*** Given data ***
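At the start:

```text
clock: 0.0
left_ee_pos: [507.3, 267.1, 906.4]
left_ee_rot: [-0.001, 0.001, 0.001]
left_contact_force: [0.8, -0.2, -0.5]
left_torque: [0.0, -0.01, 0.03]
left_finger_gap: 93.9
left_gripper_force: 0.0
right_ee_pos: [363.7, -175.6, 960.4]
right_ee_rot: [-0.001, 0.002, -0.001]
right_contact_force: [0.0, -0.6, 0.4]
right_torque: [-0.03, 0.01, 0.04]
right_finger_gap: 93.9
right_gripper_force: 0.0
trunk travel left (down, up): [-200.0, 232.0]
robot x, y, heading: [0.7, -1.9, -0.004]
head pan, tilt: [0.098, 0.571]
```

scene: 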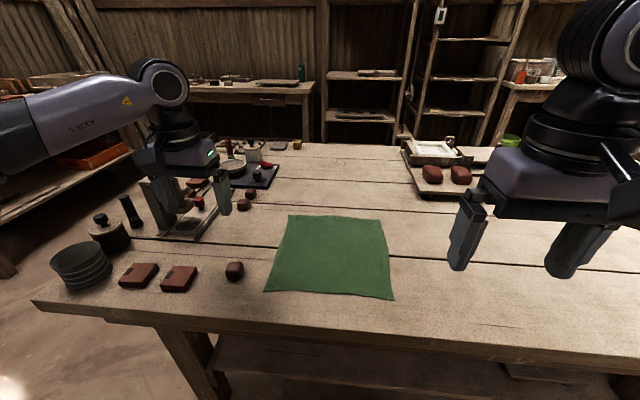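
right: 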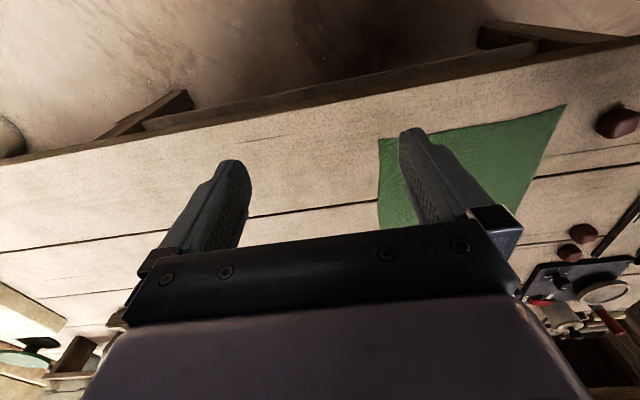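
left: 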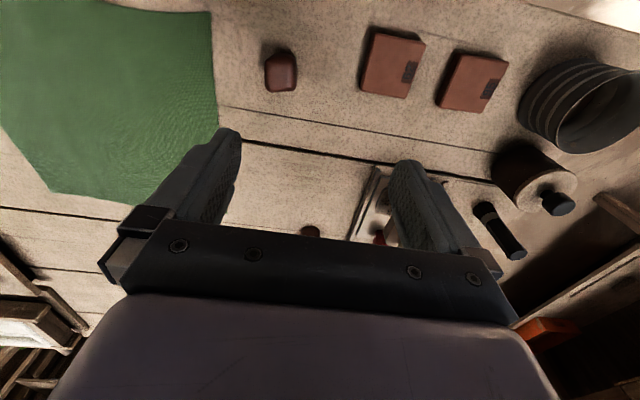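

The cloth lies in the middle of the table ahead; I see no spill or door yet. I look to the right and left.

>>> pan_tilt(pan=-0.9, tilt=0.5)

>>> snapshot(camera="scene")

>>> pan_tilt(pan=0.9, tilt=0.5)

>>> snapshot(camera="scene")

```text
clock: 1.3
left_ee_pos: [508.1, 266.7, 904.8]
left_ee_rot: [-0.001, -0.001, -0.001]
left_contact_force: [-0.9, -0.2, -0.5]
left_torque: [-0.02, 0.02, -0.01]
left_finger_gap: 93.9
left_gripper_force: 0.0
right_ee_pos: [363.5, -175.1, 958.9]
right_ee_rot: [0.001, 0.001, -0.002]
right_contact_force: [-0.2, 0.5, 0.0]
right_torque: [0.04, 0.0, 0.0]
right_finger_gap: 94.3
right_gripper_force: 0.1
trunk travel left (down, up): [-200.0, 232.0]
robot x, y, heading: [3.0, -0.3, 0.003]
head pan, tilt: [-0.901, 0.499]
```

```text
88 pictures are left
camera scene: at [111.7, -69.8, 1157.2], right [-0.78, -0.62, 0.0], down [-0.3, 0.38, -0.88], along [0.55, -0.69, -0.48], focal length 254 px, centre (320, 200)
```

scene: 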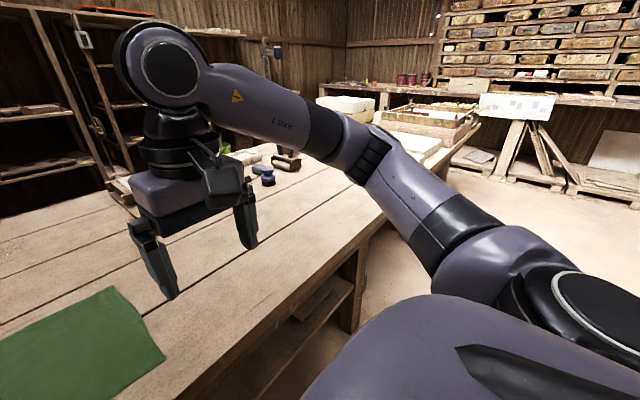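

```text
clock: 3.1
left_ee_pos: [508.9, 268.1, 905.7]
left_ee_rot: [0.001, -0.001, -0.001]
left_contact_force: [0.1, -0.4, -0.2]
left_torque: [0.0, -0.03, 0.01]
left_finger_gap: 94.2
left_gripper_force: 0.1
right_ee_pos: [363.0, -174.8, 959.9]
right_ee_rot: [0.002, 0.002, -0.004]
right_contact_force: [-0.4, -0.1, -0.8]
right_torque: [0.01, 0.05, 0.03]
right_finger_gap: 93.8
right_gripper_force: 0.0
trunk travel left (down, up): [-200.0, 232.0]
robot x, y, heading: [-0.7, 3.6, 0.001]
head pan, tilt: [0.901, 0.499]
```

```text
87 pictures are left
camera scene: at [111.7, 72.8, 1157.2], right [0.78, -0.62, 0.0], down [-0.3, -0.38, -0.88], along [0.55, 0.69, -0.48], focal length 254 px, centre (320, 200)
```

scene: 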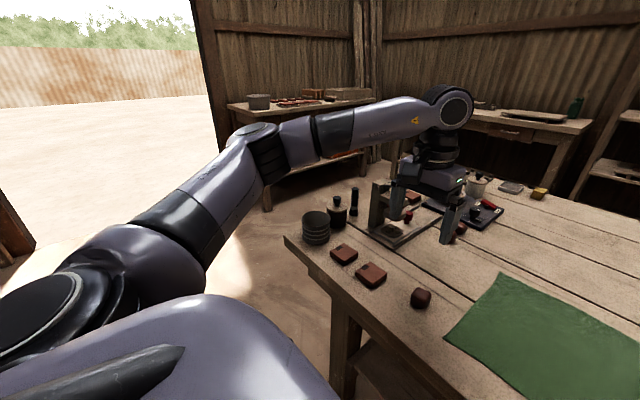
***
_Short problem:_
Repeat the data exactly, dropping every picture it holds. Return a JSON list in which every string is one line; blank lines are skipped.

_Worked solution:_
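[
  "At the start:",
  "```text",
  "clock: 0.0",
  "left_ee_pos: [507.3, 267.1, 906.4]",
  "left_ee_rot: [-0.001, 0.001, 0.001]",
  "left_contact_force: [0.8, -0.2, -0.5]",
  "left_torque: [0.0, -0.01, 0.03]",
  "left_finger_gap: 93.9",
  "left_gripper_force: 0.0",
  "right_ee_pos: [363.7, -175.6, 960.4]",
  "right_ee_rot: [-0.001, 0.002, -0.001]",
  "right_contact_force: [0.0, -0.6, 0.4]",
  "right_torque: [-0.03, 0.01, 0.04]",
  "right_finger_gap: 93.9",
  "right_gripper_force: 0.0",
  "trunk travel left (down, up): [-200.0, 232.0]",
  "robot x, y, heading: [0.7, -1.9, -0.004]",
  "head pan, tilt: [0.098, 0.571]",
  "```",
  "scene: ",
  "right: ",
  "left: ",
  "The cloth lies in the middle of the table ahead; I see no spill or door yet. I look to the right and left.",
  ">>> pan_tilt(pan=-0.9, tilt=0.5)",
  ">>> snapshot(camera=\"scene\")",
  ">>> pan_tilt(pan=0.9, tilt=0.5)",
  ">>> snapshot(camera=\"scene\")",
  "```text",
  "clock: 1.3",
  "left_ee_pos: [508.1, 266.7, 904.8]",
  "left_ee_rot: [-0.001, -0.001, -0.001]",
  "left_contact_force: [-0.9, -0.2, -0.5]",
  "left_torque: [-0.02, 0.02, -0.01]",
  "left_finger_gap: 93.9",
  "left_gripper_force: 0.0",
  "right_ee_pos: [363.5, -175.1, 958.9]",
  "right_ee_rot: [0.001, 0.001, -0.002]",
  "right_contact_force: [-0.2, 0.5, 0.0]",
  "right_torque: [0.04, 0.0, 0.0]",
  "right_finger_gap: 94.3",
  "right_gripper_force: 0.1",
  "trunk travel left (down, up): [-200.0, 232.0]",
  "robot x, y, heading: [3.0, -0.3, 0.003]",
  "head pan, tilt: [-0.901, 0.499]",
  "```",
  "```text",
  "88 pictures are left",
  "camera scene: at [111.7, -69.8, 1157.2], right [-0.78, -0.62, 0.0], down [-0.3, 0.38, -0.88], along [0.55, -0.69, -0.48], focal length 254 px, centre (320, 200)",
  "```",
  "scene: ",
  "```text",
  "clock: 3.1",
  "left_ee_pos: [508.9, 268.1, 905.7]",
  "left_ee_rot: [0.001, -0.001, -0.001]",
  "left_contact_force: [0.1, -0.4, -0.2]",
  "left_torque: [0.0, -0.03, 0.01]",
  "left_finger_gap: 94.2",
  "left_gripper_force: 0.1",
  "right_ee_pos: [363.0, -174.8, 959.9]",
  "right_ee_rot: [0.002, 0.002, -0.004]",
  "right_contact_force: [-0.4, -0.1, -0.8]",
  "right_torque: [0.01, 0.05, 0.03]",
  "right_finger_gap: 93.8",
  "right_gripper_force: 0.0",
  "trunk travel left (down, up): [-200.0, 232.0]",
  "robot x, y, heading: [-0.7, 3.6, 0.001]",
  "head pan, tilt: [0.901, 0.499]",
  "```",
  "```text",
  "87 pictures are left",
  "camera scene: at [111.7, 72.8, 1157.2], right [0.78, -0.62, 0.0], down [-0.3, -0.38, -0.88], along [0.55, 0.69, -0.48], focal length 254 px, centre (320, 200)",
  "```",
  "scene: "
]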